Lynn Davis (b. 1944) is an acclaimed American photographer celebrated for her monumental, meditative black-and-white images that explore scale, time, and spiritual presence. A graduate of the San Francisco Art Institute, Davis began her career in portraiture and was closely associated with Robert Mapplethorpe in her early years. By the 1980s, she shifted her focus to large-format landscape and architectural photography, developing a style defined by austere clarity and minimalism.

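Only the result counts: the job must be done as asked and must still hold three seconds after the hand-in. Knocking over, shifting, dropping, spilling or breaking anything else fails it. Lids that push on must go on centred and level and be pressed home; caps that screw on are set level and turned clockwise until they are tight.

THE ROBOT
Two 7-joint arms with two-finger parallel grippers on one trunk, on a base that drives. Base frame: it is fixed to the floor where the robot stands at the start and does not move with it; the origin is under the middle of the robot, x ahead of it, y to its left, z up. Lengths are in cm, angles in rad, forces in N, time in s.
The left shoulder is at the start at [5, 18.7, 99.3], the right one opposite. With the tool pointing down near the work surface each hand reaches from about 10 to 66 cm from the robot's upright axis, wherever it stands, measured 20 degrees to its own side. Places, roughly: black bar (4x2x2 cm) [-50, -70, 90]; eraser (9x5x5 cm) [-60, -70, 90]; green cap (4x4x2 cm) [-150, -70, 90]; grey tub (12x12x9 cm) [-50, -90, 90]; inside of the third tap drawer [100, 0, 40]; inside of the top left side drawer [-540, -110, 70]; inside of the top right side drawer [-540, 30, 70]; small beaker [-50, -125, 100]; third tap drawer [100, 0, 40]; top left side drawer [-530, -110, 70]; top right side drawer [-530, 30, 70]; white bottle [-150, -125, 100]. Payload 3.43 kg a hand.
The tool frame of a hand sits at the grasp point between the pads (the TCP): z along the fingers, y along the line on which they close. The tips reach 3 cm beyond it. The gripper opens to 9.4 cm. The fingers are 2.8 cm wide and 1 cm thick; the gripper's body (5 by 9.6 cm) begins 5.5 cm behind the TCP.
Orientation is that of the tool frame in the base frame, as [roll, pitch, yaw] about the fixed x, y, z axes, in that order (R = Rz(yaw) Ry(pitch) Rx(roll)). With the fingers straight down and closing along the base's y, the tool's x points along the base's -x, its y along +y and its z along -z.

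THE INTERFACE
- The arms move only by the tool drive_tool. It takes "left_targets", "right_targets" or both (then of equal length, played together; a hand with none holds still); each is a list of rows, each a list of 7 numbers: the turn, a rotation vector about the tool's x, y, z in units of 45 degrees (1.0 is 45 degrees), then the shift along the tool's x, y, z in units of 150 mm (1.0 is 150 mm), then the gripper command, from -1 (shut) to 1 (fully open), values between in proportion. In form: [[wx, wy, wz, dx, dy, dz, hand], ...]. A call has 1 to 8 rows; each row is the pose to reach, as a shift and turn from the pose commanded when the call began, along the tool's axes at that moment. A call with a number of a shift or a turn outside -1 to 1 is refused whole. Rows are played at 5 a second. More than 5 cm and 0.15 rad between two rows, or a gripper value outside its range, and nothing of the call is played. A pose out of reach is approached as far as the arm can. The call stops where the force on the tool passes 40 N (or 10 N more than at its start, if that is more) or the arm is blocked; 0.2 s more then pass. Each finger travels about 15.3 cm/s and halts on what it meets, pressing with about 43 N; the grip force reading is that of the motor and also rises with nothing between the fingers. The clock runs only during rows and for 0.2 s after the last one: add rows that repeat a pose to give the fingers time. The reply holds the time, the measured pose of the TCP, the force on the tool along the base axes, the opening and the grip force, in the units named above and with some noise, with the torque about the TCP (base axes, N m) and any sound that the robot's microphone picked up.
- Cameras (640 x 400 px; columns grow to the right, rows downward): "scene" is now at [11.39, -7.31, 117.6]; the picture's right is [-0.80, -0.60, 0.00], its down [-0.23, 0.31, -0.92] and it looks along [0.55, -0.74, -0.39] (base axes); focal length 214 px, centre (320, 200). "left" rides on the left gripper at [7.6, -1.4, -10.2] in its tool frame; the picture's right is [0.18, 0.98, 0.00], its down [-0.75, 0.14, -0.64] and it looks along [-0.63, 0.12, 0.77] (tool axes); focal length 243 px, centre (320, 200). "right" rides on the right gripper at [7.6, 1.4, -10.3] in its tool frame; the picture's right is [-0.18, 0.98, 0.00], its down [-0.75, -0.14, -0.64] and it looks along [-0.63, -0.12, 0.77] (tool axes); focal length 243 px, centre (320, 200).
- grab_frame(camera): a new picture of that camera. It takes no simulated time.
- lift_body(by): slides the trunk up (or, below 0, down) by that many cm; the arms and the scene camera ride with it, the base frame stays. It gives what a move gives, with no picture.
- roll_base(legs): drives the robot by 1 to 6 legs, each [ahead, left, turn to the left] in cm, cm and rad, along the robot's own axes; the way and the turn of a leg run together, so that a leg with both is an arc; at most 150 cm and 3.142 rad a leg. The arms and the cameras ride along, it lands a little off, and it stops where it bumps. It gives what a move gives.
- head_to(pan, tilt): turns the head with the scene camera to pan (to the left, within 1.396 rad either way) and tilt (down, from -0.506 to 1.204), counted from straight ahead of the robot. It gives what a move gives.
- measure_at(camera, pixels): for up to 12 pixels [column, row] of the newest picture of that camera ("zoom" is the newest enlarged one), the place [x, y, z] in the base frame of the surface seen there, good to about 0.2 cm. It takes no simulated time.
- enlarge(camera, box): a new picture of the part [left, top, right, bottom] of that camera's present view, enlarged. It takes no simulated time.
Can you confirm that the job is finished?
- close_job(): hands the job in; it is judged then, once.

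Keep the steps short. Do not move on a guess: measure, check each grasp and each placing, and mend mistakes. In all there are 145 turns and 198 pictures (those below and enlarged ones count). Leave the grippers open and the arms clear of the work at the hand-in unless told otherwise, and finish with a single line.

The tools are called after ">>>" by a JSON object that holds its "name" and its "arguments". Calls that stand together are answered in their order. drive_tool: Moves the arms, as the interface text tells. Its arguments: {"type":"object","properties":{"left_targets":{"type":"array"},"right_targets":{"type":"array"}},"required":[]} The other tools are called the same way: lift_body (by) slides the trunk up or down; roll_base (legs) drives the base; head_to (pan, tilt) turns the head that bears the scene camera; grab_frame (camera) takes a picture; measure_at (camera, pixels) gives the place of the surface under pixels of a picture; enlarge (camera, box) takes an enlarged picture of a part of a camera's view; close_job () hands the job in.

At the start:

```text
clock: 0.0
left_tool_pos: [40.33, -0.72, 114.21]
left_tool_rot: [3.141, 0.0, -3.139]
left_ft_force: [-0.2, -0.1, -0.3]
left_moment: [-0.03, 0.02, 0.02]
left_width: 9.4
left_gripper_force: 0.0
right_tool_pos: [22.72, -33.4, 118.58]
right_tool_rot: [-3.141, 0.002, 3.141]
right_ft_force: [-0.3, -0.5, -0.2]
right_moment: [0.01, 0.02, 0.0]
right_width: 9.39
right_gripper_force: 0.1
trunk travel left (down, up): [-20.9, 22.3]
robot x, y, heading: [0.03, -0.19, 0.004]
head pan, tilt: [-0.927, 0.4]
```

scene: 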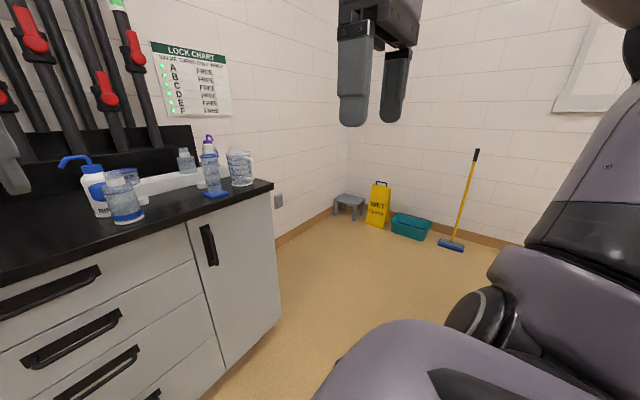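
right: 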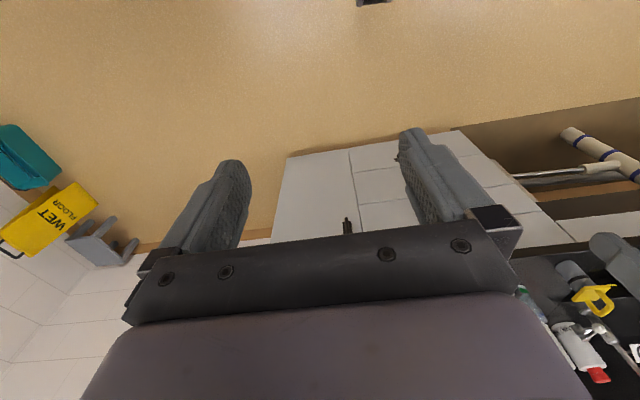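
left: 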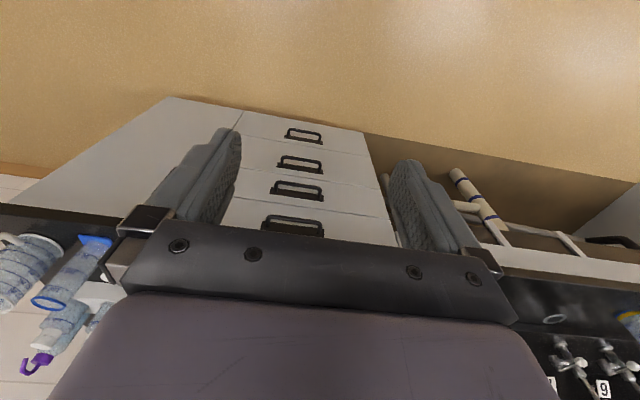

Davis’s work captures timeless, often monumental subjects—icebergs in Greenland, ancient monuments across Asia, and sacred sites worldwide. Her compositions emphasize human absence, creating contemplative spaces that invite viewers to reflect on history, nature, and permanence. Stark contrasts, precise framing, and the monumental scale of her images evoke both the sublime and the eternal.

Her photographs have been exhibited internationally and are held in major public collections, including the Museum of Modern Art, the Whitney Museum, and the J. Paul Getty Museum. Davis continues to live and work in Hudson, New York, maintaining a deeply personal and rigorous approach to photography. Across decades, she has remained one of the most distinctive voices in contemporary photography, producing work that is simultaneously formally exacting, spiritually resonant, and visually transcendent.